At the top of the hill lay the ruins of a Francisan Abbey that was built around the 15th century. The ruins are remarkably well preserved with spiral staircases that lead up to the upper parts of the structure. Much of the old structure still remains intact and are almost like a portal into another era Its not surprising that this area was chosen as a place to live in with with panoramic views that stretch for miles into the countryside.
Across from the Abbey there was graveyard where a statue of Saint Patrick marked the spot where the revered Irish Saint allegedly lit his fire that sparked off a revolution on the island of Ireland. The graveyard was very peaceful, and looking at the headstones I discovered that some of the plots are still in use with some relatively recent burials. Behind the ruins of the monastery, I noticed a large mound that was covered in trees- this mound is apparently the burial place of some ancient Irish King.

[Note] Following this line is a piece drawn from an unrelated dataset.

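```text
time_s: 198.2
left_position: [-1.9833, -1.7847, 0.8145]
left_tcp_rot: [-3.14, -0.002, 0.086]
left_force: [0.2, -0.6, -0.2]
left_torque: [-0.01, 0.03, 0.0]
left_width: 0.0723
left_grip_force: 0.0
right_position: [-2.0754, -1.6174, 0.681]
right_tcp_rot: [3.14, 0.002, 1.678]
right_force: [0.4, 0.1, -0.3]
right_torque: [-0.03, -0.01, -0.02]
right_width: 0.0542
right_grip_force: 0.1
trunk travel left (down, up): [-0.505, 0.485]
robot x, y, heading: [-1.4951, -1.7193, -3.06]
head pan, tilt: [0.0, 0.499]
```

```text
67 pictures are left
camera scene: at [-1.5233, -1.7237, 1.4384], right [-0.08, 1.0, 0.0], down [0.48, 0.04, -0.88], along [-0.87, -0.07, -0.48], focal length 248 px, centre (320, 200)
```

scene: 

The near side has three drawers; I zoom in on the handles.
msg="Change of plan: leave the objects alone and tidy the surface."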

As I gazed out at the mountains in the distance it struck me that whilst many things would have changed over time at the Hill of Slane, dreams and hopes dashed,buildings falling into ruin, beating hearts that beat no more, that them there Mountains that I was looking at would have been the exact same mountains that Saint Patrick would have gazed out at centuries ago. In many ways the mountains are a testament to the enduring power of nature and the contrasting frailty of humanity’s transient beat.
Overall, I have to say I spent an enjoyable few hours in the village and will definitely return for a more detailed look at some of the sites on offer. In particular, I intend to take a look at the Francis Ledwidge museum. I also intend to take a look at the ominous sounding Gallows Hill and will also take a tour of the nearby 5,000 year old Loughcrew passage tombs.